■ **Prompt**
Every line in the listing is to be echoed verbatim.

■ **Dataset excerpt**

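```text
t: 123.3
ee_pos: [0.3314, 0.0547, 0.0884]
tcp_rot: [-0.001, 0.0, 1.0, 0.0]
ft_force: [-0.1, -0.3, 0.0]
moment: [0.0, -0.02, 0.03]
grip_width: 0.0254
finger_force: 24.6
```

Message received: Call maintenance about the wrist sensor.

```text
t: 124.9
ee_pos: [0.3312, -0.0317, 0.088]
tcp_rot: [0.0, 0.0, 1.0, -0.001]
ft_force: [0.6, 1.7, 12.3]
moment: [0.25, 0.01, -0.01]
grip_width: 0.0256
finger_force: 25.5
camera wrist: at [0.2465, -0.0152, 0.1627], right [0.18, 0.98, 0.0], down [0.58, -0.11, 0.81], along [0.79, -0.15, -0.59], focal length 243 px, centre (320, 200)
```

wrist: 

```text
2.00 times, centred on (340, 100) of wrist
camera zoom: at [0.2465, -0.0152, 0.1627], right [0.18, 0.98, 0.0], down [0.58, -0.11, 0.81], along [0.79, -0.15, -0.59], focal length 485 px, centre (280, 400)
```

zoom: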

■ **Response below**
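```text
t: 123.3
ee_pos: [0.3314, 0.0547, 0.0884]
tcp_rot: [-0.001, 0.0, 1.0, 0.0]
ft_force: [-0.1, -0.3, 0.0]
moment: [0.0, -0.02, 0.03]
grip_width: 0.0254
finger_force: 24.6
```

Message received: Call maintenance about the wrist sensor.

```text
t: 124.9
ee_pos: [0.3312, -0.0317, 0.088]
tcp_rot: [0.0, 0.0, 1.0, -0.001]
ft_force: [0.6, 1.7, 12.3]
moment: [0.25, 0.01, -0.01]
grip_width: 0.0256
finger_force: 25.5
camera wrist: at [0.2465, -0.0152, 0.1627], right [0.18, 0.98, 0.0], down [0.58, -0.11, 0.81], along [0.79, -0.15, -0.59], focal length 243 px, centre (320, 200)
```

wrist: 

```text
2.00 times, centred on (340, 100) of wrist
camera zoom: at [0.2465, -0.0152, 0.1627], right [0.18, 0.98, 0.0], down [0.58, -0.11, 0.81], along [0.79, -0.15, -0.59], focal length 485 px, centre (280, 400)
```

zoom: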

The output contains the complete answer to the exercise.